Italy’s classification system is broken down into levels, starting with the most strict:

  • DOCG: Denominazione di Origine Controllata e Garantita – a wine with this classification follows all of the laws of its designation and is also tasted by a panel to guarantee the wine is “correct” for its type and quality. You will find the words or abbreviation on the label but you will also find a red or greenish-yellow band around the neck of the bottle. These bands are numbered and are issued in limited quantities to each registered producer.
  • DOC: Denominazione di Origine Controllata – a wine with this classification follows all of the rules of its designation. There is no tasting panel at this level and does not have a registered banding system.
  • IGT: Indicazione Geografica Tipica – a wine with this classification has much looser regulation broadening the rules. An IGT wine can take the name of the region if 75% of the wine is made from typical grapes of the region. Otherwise, the name of the wine can be created by the winemaker.
  • VdT: Vino da Tavola – A wine produced outside of any set legislation. The label is not allowed to state a vintage or the grapes used, only rosso (red), bianco (white), or rosato (rose).

The new system is just making everyone in Europe adjust to the standard labeling structure.

  • Protected Designation of Origin (PDO) / Denominazione di Origina Protetta (DOP) 
  • Protected Geographical Indication (PGI) / Indicazione Geografica Protetta (IGP)

One would think that maybe DOP would be equal to DOCG and IGP would be equal to DOC, but….of course not. DOCG and DOC can now use DOP designation if they want to. 408 wines potentially can be DOP. However, in practice, a DOCG label carries a bit more clout so no wine I’ve seen has used DOP.




Here is what the marriage looks like in the end:


These are other words that might appear on an Italian wine label, and what they indicate:

  • Classico: Made in the historic zone of the appellation
  • Riserva: Has been aged longer than the “regular” version
  • Superiore: Has more alcohol than the “regular” version

Sample Italian Wine Labels

docgfinal_small vdtfinal_small
As you can see from these Il Palazzone wine labels, the information is generally the same, it just might be in different places. Although it may be awhile before you see a Twitter name on most Italian wine labels – the left label is clearly ahead of its time!

Buying Wines in Italy

How do all of those acronyms defined above help you buy a wine while traveling? If you come to Italy with something in mind to buy, it can help a lot. If you’re simply exploring, they mean very littleIn other words, if you absolutely love every Chianti Classico DOCG you’ve ever had, you’re a fan of wines made from the sangiovese grape. Knowing which DOCGs and DOCs use a majority of sangiovese will make your selection process much simpler.
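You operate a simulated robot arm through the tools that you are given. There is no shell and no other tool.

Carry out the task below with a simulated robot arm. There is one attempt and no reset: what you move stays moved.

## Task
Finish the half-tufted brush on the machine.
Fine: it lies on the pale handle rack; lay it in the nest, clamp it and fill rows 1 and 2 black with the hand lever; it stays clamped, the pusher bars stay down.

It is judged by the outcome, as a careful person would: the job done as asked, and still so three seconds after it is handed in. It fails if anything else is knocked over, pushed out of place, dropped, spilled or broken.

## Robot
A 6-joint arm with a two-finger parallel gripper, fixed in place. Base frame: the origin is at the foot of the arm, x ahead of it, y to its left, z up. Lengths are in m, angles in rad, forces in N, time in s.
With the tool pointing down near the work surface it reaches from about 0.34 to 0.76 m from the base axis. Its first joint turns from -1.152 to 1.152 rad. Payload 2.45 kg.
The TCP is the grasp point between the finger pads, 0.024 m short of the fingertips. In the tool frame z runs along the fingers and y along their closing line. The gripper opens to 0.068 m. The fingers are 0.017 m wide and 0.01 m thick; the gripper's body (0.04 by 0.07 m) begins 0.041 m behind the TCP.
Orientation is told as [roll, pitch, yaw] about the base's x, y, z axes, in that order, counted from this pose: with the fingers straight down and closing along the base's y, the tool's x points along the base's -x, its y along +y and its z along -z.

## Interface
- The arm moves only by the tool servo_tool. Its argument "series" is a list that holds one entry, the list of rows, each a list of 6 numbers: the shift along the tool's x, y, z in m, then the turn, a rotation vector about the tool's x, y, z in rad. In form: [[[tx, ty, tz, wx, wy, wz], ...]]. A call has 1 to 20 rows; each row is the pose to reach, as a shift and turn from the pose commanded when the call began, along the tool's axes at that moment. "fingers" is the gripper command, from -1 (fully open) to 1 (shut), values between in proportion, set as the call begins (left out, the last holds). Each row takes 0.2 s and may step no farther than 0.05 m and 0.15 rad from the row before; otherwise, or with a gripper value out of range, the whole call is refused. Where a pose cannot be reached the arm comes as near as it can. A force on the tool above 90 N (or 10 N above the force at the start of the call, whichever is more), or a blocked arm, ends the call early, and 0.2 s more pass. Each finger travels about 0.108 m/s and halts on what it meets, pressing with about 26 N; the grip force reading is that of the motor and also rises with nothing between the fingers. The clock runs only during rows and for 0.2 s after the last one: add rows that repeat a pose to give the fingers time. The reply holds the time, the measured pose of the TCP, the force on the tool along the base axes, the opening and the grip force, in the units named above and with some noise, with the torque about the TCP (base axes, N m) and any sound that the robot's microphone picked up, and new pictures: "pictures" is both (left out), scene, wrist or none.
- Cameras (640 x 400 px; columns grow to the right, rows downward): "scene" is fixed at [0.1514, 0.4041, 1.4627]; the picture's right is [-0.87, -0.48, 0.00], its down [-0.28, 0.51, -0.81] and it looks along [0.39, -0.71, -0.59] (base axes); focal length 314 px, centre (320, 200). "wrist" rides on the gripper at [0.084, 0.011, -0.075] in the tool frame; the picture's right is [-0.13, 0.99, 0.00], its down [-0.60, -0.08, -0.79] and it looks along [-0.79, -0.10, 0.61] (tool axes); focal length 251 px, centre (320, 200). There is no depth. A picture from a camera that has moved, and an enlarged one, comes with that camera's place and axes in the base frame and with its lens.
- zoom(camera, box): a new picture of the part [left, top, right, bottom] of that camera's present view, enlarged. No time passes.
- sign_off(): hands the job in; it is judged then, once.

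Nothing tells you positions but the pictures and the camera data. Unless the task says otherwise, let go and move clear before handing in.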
If you’re up for experimentation, the reputation of the producer can be more important than the classification. When a good winemaker chooses to play, they tend to play outside of the regulation and those wines tend to fall under the IGT or VdT category. A lower classification does not automatically mean a lower quality wine.

With all of these restrictions, logic says the DOCG wines are the most expensive because they are the most restrictive. That’s not always the case. When shopping, you can’t automatically assume that every vino da tavola will be inexpensive. The term “super Tuscan” came about in the 1970s when those good winemakers started making excellent wines outside of the regulation. These wines were vino da tavola and yet were not bargain wines. Like wine itself, value for the price can be a personal decision. If it’s only 2€ a gallon but you don’t like it, is that a good deal? If it’s 50€ a bottle but you love it, is that a bad deal?

So, what is the best strategy for exploring wine to buy in Italy? Start at home! It’s always great to have a relationship with a good wine shop, be it for Tuesday night’s dinner or your next trip to Italy. The questions to ask the shop should start with what you usually buy. Maybe you want to find something similar – or completely different – either way, they should be able to help. Ask if they know of any great producers that are not imported in your area, or what your favorite producer might be making in small quantities that might only be available at the cellar door.

With a little pre-planning, the bottles you bring home from your Italian holiday will have richer story attached to them. When you share those special wines with family and friends you will have a better appreciation of the journey you took to get those bottles.